◆ **DATASET ENTRIES**:
····················

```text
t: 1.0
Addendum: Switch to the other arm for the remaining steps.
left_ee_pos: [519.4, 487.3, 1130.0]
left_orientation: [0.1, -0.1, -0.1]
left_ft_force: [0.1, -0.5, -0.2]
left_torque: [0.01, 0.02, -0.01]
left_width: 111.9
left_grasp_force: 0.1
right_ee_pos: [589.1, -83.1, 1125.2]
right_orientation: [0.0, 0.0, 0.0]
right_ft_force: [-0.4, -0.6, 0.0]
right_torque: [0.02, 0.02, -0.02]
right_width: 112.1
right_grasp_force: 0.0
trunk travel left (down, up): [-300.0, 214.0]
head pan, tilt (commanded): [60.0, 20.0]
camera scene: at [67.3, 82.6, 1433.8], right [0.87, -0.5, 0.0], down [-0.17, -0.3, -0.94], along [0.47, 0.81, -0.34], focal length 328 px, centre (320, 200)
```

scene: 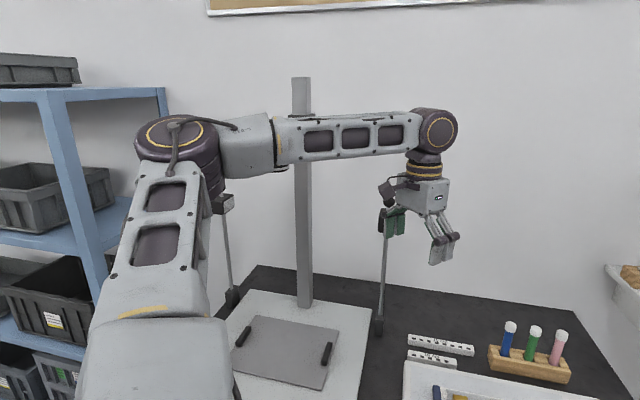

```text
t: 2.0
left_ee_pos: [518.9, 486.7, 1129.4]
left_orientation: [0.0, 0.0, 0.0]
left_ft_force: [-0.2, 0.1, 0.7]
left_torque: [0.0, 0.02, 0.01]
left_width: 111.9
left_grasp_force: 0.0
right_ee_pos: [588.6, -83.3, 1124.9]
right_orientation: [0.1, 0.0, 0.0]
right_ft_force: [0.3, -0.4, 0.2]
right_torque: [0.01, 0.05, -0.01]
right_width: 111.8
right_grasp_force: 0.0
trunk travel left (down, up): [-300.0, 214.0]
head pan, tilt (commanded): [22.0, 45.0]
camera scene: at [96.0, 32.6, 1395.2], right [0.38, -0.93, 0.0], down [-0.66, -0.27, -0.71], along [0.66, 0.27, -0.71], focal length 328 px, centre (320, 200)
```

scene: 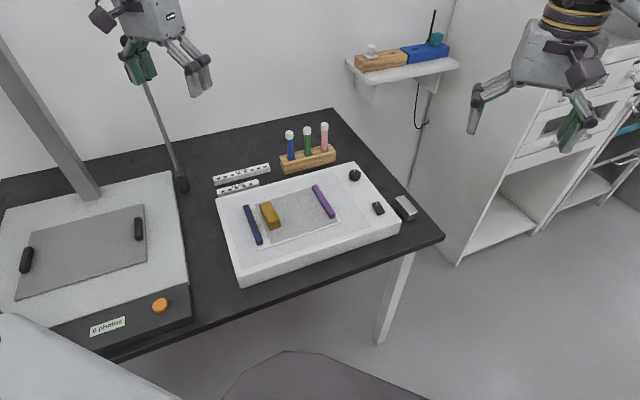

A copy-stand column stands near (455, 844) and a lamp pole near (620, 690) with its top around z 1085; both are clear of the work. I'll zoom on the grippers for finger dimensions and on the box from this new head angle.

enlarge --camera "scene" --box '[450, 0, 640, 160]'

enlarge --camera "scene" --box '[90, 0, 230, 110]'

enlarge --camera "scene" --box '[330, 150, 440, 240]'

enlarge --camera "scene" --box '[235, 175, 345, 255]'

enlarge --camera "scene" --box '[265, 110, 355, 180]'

····················

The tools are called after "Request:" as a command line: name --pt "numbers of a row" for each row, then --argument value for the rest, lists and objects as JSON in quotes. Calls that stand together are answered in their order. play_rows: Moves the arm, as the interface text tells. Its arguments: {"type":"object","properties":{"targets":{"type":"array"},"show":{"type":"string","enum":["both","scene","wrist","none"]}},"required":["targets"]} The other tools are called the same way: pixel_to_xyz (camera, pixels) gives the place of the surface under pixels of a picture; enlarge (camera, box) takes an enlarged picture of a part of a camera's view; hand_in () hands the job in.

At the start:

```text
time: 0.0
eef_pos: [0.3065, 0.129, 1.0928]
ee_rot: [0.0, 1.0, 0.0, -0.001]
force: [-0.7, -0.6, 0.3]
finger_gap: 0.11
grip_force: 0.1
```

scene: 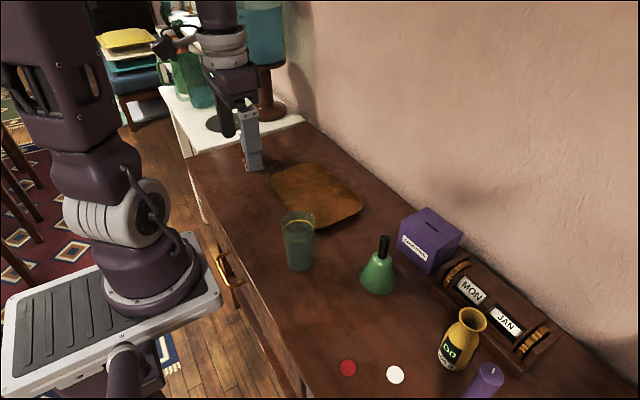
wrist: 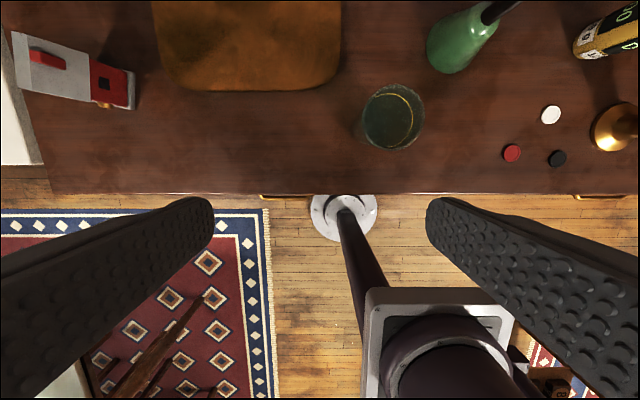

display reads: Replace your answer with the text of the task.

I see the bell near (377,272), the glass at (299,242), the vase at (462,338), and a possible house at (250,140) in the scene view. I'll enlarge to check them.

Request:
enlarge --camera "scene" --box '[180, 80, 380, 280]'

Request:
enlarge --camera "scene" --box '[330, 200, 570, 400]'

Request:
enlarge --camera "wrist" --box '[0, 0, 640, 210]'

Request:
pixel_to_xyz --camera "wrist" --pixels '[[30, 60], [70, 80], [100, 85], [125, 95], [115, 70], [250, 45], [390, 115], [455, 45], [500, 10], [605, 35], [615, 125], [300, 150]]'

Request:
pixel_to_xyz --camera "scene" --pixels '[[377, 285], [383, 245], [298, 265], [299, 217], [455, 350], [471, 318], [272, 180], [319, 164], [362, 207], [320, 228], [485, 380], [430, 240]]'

····················

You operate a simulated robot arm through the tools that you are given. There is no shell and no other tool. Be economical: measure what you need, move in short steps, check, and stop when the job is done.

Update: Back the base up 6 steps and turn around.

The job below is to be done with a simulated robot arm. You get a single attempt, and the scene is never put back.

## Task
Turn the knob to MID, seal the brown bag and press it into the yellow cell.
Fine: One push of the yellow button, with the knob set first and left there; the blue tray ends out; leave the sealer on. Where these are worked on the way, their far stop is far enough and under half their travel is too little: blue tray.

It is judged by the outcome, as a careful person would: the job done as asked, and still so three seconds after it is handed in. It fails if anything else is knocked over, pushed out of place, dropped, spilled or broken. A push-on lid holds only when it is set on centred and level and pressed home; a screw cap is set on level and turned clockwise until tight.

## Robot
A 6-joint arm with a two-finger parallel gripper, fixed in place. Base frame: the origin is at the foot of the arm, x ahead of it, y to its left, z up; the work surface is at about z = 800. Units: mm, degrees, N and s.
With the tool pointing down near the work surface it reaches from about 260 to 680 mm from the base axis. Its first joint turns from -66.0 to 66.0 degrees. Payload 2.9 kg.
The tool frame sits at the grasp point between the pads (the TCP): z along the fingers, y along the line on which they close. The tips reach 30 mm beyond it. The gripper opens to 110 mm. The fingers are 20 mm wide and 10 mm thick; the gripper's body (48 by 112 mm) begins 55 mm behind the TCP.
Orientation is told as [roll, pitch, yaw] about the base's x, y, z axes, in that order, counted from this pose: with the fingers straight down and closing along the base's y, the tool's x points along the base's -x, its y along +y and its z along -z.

····················

Give again only the lines that run from the line with "The job below" to the line with "Fine: One push". Include both of those lines exactly as written. Put a running number in front of each line and drop blank lines.

◆ **SOLUTION FOR THIS PROBLEM**:
1. The job below is to be done with a simulated robot arm. You get a single attempt, and the scene is never put back.
2. ## Task
3. Turn the knob to MID, seal the brown bag and press it into the yellow cell.
4. Fine: One push of the yellow button, with the knob set first and left there; the blue tray ends out; leave the sealer on. Where these are worked on the way, their far stop is far enough and under half their travel is too little: blue tray.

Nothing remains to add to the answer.